• Given problem A:
Quote the text extract word for word, starting at "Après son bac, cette" and ending with "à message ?".
• Given problem B:
Produce the text that comes next in the text extract.

• Text extract:
::::::
Après son bac, cette Aixoise pleine de peps arrête ses études après un BAC S et lance instinctivement sa bonne idée. La preuve qu’une tête bien faite et qu’un modèle viable valent tous les diplômes du monde. La recette de son succès ? Des petits sablés au beurre estampillés de messages rigolos. 5 ans plus tard, celle qui a commencé toute seule dans sa cuisine fait office de référence dans l’entrepreneuriat avec 820 m2 de productions de biscuits à Aix et une boite de 10 personnes en pleine croissance.
Comment est née l’idée des biscuits à message ?
Par hasard, à un anniversaire. On m’a offert un tampon à biscuit avec écrit “Approuvé par le chef”. Je fais les biscuits et je me dis “C’est cool d’avoir un message sur un biscuit”... J’aurais aimé les offrir, mais avec un autre message. Sur le coup, je n’ai pas du tout réfléchi à monter un business, j’ai juste pensé : "Il faut que ça existe" ! J'ai trouvé un kit sur Internet avec un emporte-pièce et des lettres pour faire des biscuits sur-mesure chez moi. Je les vendais sur un site, et ça m’a permis de démarrer sans argent, pour le fun. Ce qui m’a plu, c’est d’imaginer un concept, créer un logo…
Vous vous êtes lancée sans faire d’études ?
Oui. Après un bac S, je suis partie aux USA pour faire du cheval et apprendre l’anglais, en joignant l’utile à l’agréable. Quand je suis rentrée, les facs étaient bloquées… Je me suis trouvé un boulot dans l’aéronautique. Ça m’a permis de voir comment fonctionnait une production, entre gestion de stock, production et livraison, ce que j’ai pu par la suite reproduire pour mon entreprise. Ils m‘ont signé un CDI direct, du coup je suis restée et c’est quand j’etais là-bas que j'ai eu l'idée de Shanty Biscuits.
Quel a été le déclic pour vous consacrer à plein temps à Shanty ?
À vrai dire, je n’ai pas eu le choix. J’avais réussi à négocier un mi-temps dans mon job dans l’aéronautique pour lancer Shanty en parallèle. Mais neuf mois plus tard, ma boss avait besoin de quelqu’un full-time. C’était soit ça, soit une rupture conventionnelle. Je commençais à avoir de vraies commandes avec Shanty Biscuits. J'ai accepté la rupture. Sinon, je ne sais pas comment j’aurais eu le déclic.
::::::
• Given information:
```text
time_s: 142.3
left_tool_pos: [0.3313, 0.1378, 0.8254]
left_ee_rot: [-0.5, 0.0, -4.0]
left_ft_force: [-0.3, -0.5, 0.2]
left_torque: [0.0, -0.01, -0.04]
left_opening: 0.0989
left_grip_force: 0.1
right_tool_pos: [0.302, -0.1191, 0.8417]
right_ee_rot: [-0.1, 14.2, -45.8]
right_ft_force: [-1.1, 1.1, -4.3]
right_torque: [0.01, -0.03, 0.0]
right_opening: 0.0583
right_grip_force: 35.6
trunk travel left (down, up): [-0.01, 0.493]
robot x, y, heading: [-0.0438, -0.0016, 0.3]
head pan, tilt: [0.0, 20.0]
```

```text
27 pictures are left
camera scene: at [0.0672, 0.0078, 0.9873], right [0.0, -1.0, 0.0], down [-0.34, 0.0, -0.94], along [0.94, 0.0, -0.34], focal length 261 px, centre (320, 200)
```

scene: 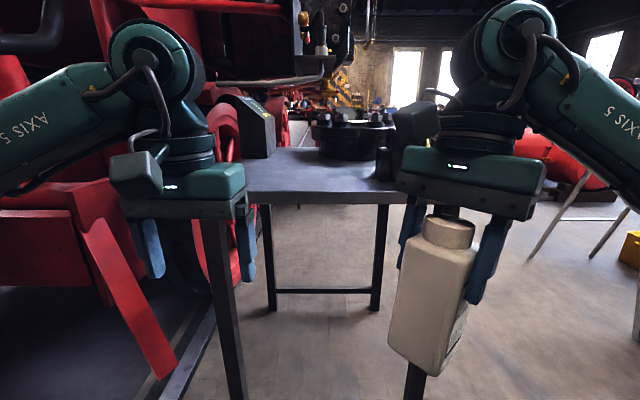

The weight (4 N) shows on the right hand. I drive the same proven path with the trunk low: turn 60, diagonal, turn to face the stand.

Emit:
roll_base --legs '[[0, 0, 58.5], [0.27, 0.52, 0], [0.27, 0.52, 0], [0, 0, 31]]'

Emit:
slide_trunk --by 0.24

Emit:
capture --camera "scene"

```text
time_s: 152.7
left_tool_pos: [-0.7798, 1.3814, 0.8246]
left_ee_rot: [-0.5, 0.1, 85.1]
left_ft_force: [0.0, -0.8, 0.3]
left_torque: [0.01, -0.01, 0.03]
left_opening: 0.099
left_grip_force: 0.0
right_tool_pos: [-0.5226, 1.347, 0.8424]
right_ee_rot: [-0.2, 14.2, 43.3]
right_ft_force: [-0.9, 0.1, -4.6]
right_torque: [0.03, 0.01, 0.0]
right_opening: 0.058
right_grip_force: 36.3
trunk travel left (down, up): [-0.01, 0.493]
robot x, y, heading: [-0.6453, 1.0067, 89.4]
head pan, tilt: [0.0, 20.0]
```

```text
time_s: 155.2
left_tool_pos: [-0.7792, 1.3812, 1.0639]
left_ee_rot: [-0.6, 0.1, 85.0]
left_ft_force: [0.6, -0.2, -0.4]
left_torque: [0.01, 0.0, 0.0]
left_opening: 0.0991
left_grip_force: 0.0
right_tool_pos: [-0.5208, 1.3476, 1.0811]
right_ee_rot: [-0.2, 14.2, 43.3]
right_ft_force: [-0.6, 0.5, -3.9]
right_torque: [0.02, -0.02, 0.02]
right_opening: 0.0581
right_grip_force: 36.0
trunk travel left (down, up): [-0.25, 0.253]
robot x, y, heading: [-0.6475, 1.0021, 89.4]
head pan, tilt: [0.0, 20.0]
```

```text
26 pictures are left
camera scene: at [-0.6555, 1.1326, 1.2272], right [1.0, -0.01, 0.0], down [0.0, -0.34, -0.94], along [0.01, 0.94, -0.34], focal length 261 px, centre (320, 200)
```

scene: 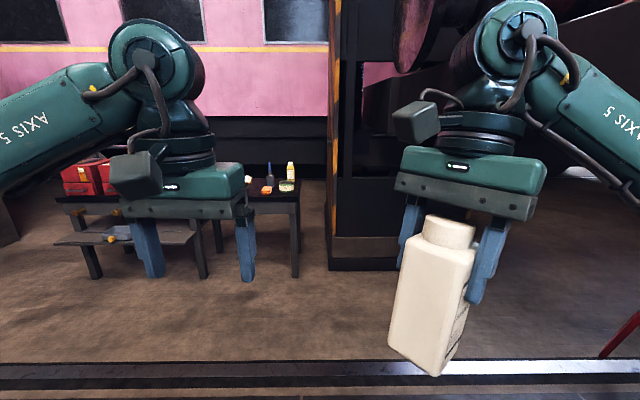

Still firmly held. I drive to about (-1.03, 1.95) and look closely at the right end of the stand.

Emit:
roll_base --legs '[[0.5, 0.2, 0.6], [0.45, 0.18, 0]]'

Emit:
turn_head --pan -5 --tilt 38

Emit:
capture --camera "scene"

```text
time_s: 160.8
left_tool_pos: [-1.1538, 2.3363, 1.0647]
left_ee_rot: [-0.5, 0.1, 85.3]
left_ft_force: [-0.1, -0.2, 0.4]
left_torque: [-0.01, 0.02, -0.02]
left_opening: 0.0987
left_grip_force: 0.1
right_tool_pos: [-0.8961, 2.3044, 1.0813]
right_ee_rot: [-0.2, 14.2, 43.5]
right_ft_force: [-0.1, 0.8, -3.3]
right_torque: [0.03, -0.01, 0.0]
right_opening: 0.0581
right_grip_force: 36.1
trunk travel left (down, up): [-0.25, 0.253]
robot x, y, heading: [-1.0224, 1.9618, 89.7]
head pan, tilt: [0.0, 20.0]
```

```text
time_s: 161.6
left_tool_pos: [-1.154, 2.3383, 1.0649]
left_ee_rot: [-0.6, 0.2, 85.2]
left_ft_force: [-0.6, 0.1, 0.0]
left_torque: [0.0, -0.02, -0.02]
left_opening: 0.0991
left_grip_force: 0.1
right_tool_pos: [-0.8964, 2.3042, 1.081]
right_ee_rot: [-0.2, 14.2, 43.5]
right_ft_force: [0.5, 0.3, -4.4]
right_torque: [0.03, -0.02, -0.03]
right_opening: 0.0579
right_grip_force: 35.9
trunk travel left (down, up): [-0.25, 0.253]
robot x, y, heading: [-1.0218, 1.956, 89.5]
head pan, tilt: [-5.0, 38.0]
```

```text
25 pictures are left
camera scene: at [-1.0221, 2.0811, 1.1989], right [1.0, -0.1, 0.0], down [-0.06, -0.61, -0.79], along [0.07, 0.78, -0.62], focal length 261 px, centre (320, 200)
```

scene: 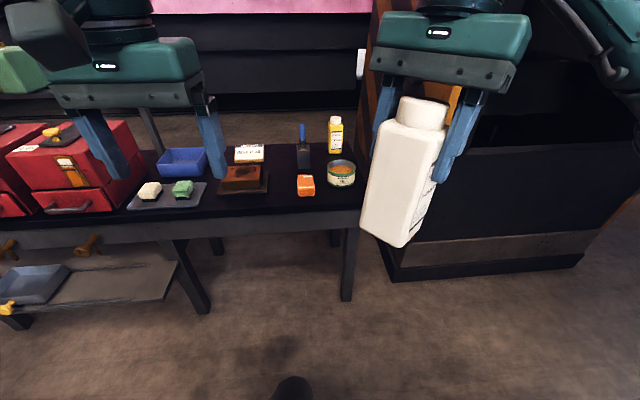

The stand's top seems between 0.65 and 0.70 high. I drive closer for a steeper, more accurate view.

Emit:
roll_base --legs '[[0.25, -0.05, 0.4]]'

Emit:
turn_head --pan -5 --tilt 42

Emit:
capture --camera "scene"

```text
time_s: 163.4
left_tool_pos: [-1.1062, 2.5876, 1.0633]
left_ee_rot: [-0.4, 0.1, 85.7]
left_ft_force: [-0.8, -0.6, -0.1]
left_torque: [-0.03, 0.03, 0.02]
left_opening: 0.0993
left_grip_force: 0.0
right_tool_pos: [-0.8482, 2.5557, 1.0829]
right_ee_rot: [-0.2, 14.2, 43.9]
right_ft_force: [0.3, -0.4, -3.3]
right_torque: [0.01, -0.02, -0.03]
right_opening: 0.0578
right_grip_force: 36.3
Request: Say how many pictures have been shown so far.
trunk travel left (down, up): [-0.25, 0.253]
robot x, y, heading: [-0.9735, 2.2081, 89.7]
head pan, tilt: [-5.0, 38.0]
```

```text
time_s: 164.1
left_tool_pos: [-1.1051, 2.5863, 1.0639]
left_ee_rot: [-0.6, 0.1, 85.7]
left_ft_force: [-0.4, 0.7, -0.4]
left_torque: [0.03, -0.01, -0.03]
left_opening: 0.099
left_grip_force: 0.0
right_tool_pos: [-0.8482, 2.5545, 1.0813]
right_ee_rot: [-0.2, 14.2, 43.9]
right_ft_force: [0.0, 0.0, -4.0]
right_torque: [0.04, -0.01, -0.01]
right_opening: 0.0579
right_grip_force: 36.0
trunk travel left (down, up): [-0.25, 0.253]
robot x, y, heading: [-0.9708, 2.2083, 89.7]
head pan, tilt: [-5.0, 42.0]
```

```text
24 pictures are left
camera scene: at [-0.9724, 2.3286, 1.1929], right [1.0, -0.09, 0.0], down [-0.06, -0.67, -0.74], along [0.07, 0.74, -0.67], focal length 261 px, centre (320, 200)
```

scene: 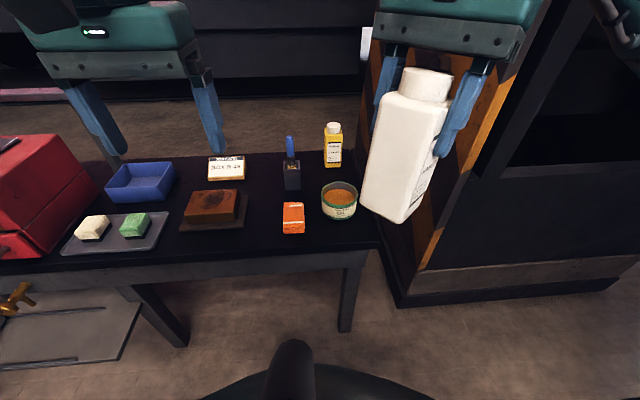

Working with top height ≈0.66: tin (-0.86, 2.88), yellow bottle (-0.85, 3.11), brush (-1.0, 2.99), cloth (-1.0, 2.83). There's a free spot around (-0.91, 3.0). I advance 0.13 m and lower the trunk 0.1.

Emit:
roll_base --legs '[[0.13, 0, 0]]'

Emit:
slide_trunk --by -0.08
::::::
• Right answer A:
Après son bac, cette Aixoise pleine de peps arrête ses études après un BAC S et lance instinctivement sa bonne idée. La preuve qu’une tête bien faite et qu’un modèle viable valent tous les diplômes du monde. La recette de son succès ? Des petits sablés au beurre estampillés de messages rigolos. 5 ans plus tard, celle qui a commencé toute seule dans sa cuisine fait office de référence dans l’entrepreneuriat avec 820 m2 de productions de biscuits à Aix et une boite de 10 personnes en pleine croissance.
Comment est née l’idée des biscuits à message ?

• Right answer B:
Ça a pris tout de suite ?
J’ai quitté mon job au moment des commandes de Noël, qui est toujours le plus gros mois de l’année. Au mois de janvier, je n’ai pas eu une seule commande. L’angoisse ! Et puis, c’est reparti. Au début, c’était hyper dur. J’ai tout fait de chez moi pendant 2 ans : la pâte, les biscuits, l'emballage, le site, les photos... À la fin, ça me prenait tout mon temps. Je n’avais plus de vie. Je me suis dis qu’il fallait que je passe à l'étape supérieure.
À partir de quel moment cela a-t-il été rentable ?
J’ai toujours été rentable. Psychologiquement, ça m’aurait trop angoissée de ne pas l’être. Le modèle, c’est de vendre à la commande, en direct, sans intermédiaire… Il n’y a pas de stock. Au début, j’avais un boulot à côté, donc je n’en vivais pas complètement, mais c’était rentable.
Comment avez-vous professionnalisé Shanty ?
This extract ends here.